To accomplish my goal in the classroom, I piloted a conceptually based math curriculum tool, implemented internationally benchmarked math standards along with my state standards, and embraced the three-pronged approach using a sixty minute Math Workshop format and a fifteen minute Interactive Math Skills Block. Confidently, I set forth to create a culture of student collaboration and dialogue. Growing competent and fluent young mathematicians, who understood concepts, could strategically and flexibly approach problems, were procedurally fluent, and could articulate and justify their answers captured my full attention. And, trust me when I say, teaching myself to learn in this fashion was exhausting; There were days when I was only minutes ahead of my students’ learning. However, in the end, I captured the most amazing rewards. I, with the assistance of a few colleagues, helped paved the way for my peers by creating a shift in our practice.
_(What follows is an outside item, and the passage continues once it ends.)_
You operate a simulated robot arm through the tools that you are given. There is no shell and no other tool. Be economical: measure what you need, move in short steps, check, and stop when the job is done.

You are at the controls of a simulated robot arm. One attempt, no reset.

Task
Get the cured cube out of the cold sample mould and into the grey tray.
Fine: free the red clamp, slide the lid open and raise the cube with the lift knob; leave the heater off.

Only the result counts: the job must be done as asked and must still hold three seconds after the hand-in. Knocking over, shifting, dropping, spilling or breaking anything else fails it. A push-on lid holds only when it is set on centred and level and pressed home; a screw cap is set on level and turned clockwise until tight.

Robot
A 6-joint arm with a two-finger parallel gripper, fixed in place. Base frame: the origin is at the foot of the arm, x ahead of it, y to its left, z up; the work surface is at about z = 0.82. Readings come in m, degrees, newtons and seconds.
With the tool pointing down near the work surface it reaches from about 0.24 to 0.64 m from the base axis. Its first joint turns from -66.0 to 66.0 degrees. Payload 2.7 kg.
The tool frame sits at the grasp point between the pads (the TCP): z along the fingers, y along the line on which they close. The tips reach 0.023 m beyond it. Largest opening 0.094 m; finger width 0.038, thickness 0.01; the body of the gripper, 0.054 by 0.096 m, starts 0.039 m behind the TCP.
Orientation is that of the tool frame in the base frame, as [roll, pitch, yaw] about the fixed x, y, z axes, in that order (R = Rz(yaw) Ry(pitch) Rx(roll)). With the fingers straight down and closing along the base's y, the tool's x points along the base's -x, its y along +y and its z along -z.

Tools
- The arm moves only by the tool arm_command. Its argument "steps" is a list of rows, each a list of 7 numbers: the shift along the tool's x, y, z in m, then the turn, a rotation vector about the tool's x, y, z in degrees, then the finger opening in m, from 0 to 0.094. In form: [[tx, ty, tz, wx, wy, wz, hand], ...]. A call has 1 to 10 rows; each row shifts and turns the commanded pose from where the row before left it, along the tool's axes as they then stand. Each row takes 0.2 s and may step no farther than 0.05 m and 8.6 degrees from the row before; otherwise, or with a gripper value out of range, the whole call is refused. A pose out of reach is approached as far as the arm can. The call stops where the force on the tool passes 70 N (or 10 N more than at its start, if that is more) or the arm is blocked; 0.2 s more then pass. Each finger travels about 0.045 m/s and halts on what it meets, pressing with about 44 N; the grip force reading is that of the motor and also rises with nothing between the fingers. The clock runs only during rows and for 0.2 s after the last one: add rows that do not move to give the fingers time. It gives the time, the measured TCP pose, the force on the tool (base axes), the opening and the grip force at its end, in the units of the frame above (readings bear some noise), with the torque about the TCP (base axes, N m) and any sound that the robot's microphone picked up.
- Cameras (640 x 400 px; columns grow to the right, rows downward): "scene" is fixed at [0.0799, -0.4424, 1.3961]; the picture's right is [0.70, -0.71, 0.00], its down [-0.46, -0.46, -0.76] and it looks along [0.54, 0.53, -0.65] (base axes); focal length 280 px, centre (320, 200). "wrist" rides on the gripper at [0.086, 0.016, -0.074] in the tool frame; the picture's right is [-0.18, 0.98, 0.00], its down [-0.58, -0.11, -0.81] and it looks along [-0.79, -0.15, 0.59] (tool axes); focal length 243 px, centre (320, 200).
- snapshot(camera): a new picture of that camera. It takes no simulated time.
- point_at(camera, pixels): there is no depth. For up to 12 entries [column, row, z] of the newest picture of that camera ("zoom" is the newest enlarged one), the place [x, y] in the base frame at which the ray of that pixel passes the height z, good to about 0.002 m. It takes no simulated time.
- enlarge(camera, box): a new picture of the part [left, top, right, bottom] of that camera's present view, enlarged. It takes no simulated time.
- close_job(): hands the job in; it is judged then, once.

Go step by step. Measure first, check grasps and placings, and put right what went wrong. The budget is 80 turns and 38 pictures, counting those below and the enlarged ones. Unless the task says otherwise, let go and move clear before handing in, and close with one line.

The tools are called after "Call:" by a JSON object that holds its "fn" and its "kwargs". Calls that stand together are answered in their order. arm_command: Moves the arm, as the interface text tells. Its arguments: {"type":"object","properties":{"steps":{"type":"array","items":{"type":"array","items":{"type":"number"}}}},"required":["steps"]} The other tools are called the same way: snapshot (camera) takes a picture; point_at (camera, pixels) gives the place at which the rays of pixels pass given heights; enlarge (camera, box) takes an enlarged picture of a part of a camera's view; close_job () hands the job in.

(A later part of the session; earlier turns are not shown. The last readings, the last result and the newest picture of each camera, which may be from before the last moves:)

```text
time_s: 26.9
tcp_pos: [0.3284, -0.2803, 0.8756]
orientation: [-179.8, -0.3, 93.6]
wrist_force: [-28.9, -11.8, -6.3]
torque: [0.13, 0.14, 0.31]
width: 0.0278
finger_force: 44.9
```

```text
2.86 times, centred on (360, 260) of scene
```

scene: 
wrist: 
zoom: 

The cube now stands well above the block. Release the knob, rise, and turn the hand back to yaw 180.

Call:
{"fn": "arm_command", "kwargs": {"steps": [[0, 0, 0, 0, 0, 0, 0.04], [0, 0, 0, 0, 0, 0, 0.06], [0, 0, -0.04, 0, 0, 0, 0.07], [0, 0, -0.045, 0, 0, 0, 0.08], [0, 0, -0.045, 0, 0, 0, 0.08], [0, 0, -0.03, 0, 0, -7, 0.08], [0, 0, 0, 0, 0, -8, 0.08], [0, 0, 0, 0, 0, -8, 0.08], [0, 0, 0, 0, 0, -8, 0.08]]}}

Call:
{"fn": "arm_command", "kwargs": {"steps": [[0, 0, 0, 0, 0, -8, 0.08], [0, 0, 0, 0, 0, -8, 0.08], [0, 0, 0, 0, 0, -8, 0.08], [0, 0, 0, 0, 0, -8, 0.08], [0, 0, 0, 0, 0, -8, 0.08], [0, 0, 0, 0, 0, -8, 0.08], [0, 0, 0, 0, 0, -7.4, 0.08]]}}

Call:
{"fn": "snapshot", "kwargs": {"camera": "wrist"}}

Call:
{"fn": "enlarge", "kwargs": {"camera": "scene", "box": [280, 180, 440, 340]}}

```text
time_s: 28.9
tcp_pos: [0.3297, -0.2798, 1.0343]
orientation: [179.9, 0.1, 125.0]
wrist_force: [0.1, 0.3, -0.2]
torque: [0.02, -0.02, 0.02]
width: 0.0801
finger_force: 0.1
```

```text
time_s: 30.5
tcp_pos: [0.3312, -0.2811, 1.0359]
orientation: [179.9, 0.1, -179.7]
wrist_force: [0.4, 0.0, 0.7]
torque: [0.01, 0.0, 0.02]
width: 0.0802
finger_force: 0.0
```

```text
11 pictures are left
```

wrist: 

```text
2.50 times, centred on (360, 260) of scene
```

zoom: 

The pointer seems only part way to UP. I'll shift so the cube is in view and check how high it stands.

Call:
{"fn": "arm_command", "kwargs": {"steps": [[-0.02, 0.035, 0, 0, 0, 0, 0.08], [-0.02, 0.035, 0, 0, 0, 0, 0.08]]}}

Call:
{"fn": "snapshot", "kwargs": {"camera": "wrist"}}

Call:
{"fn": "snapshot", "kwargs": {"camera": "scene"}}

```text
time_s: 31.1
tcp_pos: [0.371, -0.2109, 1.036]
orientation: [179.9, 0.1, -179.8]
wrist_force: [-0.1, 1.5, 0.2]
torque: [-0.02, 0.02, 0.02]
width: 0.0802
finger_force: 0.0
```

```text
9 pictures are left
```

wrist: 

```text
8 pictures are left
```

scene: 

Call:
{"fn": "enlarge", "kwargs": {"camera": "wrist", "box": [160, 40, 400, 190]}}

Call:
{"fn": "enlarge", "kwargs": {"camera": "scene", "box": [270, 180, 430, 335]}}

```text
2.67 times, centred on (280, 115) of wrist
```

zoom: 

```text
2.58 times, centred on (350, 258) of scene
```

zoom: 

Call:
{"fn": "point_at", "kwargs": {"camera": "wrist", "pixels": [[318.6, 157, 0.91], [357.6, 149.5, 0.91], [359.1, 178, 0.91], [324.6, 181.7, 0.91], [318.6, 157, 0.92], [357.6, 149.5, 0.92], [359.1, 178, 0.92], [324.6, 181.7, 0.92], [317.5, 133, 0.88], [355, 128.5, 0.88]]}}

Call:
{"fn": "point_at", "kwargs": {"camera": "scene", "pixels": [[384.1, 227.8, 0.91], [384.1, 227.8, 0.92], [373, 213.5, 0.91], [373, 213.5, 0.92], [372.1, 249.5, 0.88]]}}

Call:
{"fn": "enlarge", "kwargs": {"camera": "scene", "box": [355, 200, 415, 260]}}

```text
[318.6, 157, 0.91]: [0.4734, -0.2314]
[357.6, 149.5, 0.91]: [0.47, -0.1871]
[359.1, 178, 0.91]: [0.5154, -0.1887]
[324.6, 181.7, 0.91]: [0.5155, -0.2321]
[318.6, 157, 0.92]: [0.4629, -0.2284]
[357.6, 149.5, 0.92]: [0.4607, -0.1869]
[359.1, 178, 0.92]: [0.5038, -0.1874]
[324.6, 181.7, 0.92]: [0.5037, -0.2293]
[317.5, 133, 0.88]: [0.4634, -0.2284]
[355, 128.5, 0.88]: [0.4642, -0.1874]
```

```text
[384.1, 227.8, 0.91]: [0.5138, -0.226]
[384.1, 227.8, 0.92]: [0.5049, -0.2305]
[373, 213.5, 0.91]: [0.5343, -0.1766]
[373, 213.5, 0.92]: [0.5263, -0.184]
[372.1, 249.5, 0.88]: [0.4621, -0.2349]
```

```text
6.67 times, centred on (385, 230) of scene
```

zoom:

Now, over a decade later, this passion still consumes much of my time and provides me with just as much satisfaction. Currently, as a staff developer, I chair our Math Council to lead with our vision and mission in constant view and assist to grow math leadership capacity in others. At the same time, I embrace my role to get new math teachers started on the right path from the very beginning. I continue to share my story with anyone who will listen. After all, I have the unique pleasure of teaching children and teachers to think mathematically.